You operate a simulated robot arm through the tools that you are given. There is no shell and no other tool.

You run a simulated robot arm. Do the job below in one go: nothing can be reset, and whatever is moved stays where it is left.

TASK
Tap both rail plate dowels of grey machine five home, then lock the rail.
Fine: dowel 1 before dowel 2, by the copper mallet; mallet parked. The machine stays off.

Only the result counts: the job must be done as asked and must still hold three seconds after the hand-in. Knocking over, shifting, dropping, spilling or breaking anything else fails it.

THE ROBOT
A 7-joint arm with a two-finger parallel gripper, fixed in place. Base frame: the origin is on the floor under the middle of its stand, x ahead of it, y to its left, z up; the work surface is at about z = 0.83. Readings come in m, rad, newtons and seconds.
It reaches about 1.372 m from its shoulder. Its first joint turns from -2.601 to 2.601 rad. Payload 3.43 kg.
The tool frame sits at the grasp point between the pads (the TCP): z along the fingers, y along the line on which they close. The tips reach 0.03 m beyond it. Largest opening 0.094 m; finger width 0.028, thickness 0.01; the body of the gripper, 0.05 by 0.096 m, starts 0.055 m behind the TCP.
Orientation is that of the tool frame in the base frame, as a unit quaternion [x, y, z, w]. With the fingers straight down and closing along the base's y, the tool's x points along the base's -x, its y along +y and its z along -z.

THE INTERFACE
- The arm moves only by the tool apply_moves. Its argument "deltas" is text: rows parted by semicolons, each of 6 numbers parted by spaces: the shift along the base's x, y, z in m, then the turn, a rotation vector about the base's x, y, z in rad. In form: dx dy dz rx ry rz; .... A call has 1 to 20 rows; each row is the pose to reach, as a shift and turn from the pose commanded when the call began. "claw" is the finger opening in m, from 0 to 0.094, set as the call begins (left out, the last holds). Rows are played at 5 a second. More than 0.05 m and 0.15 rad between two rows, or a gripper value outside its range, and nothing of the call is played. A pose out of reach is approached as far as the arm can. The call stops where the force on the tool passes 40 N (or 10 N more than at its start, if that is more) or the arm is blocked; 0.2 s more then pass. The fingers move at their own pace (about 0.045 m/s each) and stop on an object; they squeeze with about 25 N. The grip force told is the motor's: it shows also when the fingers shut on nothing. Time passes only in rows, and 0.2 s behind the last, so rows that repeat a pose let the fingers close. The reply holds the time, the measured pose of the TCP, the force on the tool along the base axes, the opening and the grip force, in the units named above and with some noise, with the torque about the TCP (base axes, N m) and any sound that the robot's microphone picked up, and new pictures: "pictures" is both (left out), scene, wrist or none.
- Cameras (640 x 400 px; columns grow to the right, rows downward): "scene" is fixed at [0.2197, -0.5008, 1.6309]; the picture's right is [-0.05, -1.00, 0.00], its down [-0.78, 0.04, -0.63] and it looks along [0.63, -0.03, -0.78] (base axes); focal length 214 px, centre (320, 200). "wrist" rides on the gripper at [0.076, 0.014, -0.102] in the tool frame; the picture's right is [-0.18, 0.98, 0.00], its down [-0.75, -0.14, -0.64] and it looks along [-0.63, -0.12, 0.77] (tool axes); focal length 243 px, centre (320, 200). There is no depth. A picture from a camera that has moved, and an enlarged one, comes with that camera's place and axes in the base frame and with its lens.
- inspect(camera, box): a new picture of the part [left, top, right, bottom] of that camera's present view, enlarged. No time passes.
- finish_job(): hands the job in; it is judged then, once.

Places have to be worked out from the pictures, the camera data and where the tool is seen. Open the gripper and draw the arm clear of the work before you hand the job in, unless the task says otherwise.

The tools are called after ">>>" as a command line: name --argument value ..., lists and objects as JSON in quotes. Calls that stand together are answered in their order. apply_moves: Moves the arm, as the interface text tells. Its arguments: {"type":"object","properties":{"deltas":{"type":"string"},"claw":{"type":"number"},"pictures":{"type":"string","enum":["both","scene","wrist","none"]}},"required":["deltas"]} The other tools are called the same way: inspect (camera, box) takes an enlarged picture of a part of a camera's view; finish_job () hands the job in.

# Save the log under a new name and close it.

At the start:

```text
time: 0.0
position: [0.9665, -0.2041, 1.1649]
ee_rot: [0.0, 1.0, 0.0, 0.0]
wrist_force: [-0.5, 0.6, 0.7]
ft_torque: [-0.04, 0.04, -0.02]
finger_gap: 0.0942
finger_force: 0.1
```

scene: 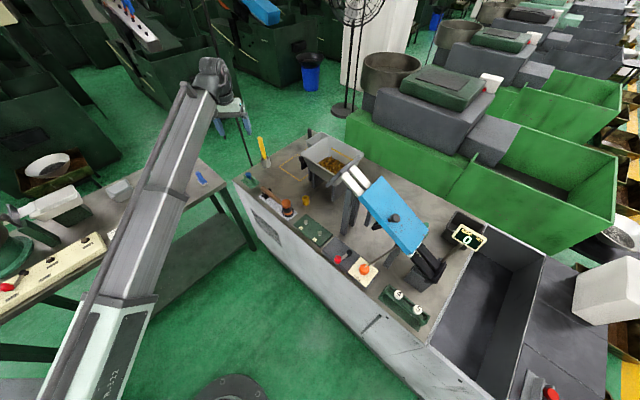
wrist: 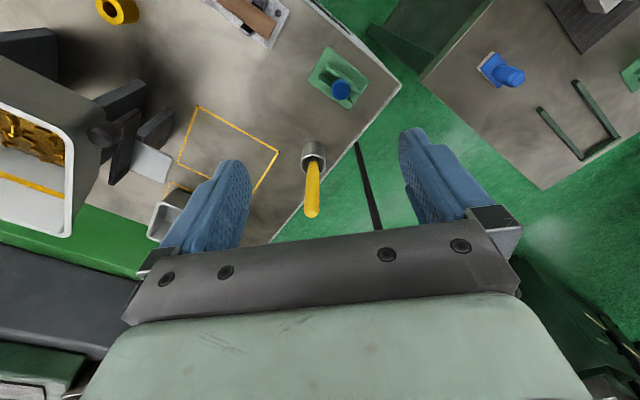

• **To be done**
Copy all lines from the listing that contain "hands".

• **Full output**
- finish_job(): hands the job in; it is judged then, once.
The tools are called after ">>>" as a command line: name --argument value ..., lists and objects as JSON in quotes. Calls that stand together are answered in their order. apply_moves: Moves the arm, as the interface text tells. Its arguments: {"type":"object","properties":{"deltas":{"type":"string"},"claw":{"type":"number"},"pictures":{"type":"string","enum":["both","scene","wrist","none"]}},"required":["deltas"]} The other tools are called the same way: inspect (camera, box) takes an enlarged picture of a part of a camera's view; finish_job () hands the job in.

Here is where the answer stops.